Task brief = Return the count of lines that mention "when", with no other words.
===== Source excerpt
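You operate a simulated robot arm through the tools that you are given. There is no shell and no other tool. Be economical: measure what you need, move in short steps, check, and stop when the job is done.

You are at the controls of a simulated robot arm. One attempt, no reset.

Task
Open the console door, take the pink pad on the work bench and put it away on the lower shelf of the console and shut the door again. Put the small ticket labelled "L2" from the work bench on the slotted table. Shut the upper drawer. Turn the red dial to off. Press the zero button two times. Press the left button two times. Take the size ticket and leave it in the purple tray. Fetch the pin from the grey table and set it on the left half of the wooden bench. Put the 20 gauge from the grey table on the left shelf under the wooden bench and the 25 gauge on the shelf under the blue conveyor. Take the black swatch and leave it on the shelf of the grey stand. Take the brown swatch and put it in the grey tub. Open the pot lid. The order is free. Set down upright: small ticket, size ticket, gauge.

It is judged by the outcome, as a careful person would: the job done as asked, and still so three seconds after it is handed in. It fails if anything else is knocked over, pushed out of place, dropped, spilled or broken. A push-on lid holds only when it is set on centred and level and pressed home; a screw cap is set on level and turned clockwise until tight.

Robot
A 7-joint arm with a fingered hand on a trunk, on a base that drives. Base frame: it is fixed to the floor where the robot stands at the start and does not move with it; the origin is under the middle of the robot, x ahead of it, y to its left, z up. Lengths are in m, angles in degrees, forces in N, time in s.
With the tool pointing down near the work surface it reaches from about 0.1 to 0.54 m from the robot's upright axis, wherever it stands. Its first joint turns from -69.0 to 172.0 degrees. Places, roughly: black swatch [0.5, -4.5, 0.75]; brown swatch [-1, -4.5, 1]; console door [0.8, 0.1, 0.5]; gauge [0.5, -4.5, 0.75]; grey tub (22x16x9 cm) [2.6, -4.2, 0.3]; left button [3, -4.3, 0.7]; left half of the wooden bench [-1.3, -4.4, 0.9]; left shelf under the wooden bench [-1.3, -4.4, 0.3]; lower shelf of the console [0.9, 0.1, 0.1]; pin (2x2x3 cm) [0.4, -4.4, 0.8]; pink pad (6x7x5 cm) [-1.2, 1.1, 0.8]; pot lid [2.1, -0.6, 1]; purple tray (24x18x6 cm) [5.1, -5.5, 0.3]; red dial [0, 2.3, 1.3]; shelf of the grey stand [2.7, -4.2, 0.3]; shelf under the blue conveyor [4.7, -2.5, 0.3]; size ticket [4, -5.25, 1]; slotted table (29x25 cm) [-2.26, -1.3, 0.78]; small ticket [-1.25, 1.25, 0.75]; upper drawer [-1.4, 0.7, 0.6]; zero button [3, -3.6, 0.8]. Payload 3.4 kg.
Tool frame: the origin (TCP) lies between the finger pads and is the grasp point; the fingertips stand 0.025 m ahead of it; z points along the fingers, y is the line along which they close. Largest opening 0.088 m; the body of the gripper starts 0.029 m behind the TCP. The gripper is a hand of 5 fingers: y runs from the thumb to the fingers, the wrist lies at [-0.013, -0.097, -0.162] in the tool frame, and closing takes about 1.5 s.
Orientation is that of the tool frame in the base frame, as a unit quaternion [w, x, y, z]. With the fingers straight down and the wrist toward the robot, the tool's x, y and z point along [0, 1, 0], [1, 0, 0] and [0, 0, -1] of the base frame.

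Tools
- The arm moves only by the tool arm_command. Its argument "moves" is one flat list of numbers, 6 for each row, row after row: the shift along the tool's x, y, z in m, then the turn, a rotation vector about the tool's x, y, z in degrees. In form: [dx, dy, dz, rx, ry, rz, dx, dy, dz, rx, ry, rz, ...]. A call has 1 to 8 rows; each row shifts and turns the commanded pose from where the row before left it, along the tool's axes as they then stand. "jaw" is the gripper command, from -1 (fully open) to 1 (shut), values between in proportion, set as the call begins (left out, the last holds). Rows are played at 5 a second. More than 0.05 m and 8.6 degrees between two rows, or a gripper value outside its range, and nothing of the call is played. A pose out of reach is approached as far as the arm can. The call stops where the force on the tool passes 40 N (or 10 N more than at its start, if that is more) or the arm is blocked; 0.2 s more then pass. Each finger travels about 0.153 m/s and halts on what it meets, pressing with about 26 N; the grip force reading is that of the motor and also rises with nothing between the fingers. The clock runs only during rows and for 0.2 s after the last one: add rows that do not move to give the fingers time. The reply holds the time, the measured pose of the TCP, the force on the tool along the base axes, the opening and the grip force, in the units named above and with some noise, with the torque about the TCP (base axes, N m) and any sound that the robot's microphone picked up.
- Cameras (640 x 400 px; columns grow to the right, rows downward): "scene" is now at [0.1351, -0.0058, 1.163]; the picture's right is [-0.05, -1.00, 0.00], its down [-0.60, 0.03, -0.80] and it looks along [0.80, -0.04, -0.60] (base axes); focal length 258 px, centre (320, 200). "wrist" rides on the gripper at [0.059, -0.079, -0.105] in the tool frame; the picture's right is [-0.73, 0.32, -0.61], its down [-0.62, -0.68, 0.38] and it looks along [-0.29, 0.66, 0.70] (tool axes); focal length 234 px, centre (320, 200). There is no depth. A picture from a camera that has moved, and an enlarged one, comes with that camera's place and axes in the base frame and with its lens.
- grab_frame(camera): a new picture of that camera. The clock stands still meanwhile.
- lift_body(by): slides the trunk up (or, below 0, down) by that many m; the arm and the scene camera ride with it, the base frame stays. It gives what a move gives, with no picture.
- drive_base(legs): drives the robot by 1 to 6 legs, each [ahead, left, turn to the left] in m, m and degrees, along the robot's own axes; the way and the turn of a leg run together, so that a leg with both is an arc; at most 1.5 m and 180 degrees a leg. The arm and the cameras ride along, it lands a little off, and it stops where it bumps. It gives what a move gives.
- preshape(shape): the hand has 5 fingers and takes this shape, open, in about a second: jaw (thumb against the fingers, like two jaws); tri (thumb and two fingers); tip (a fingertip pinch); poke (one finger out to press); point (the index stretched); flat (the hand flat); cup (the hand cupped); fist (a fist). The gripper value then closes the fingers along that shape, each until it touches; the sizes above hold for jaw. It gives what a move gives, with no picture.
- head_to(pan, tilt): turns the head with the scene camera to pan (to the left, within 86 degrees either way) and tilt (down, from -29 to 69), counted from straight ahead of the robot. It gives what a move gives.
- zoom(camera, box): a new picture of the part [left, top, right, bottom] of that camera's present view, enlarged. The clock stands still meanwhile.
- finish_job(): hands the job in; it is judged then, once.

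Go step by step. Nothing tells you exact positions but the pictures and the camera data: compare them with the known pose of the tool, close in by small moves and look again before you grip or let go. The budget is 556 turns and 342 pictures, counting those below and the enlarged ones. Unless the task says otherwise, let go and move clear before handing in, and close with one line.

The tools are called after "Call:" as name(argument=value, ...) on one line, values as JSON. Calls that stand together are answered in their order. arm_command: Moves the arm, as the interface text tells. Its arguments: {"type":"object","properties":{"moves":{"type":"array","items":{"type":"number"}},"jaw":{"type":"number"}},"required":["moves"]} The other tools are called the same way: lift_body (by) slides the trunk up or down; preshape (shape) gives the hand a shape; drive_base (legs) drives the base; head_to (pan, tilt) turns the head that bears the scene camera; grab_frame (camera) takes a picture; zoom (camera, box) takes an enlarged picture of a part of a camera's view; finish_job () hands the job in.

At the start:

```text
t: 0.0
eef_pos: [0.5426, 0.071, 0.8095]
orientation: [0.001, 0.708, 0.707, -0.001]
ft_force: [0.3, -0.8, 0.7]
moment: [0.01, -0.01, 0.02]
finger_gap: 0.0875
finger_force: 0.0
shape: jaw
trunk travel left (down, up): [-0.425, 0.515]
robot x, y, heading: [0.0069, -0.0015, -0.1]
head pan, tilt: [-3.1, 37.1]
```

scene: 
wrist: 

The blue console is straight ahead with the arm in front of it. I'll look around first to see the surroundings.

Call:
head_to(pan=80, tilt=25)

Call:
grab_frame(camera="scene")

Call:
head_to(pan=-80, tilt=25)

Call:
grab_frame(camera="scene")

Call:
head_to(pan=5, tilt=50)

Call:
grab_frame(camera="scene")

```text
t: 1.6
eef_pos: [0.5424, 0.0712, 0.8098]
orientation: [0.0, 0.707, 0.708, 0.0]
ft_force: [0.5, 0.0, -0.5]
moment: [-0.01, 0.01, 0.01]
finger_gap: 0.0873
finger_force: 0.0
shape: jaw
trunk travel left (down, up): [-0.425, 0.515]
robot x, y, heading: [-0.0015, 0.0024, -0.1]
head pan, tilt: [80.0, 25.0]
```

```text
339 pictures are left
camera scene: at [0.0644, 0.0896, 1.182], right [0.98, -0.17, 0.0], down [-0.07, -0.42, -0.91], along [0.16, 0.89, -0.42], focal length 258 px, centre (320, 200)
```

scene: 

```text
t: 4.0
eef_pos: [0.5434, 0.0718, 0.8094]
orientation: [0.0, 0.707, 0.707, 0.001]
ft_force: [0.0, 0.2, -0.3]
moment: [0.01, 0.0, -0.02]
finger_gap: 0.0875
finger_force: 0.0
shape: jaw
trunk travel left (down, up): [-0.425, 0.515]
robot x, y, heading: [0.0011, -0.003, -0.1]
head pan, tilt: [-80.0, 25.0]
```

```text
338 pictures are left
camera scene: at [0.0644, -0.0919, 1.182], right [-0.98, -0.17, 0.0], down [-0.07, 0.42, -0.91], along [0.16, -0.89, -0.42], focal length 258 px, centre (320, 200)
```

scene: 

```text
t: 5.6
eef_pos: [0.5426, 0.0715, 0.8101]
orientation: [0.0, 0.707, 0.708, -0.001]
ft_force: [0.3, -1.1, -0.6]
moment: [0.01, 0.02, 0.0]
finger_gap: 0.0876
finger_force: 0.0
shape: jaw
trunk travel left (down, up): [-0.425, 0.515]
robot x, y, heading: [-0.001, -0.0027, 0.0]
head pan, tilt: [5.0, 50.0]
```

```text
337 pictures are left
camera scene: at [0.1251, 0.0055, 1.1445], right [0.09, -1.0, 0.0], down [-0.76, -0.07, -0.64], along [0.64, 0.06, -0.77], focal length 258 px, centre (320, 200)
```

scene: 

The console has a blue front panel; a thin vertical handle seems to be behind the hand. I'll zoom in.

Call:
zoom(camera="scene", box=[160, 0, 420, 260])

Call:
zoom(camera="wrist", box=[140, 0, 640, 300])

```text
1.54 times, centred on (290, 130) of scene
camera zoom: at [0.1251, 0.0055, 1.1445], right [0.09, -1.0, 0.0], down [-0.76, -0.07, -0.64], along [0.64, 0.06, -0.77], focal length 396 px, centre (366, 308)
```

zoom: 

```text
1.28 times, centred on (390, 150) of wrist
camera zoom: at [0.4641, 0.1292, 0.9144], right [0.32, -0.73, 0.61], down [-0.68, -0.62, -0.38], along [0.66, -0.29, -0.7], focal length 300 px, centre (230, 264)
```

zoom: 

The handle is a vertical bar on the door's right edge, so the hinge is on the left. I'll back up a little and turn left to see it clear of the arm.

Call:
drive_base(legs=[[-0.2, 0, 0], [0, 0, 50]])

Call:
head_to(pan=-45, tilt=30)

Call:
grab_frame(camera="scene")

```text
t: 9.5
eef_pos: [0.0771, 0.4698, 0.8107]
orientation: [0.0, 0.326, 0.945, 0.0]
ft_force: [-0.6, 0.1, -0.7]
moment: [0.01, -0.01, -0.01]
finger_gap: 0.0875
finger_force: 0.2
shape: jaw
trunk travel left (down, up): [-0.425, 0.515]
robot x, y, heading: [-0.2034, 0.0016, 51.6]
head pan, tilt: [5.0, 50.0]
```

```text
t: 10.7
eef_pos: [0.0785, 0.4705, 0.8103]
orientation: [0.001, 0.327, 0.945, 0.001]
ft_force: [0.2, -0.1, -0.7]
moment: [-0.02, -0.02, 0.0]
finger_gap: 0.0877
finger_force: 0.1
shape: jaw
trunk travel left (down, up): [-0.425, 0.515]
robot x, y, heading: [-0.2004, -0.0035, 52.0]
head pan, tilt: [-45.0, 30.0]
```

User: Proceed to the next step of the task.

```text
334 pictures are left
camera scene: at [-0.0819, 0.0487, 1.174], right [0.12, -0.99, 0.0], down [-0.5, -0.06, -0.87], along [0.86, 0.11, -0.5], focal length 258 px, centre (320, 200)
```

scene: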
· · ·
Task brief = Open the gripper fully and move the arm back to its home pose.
==========
Written answer = 2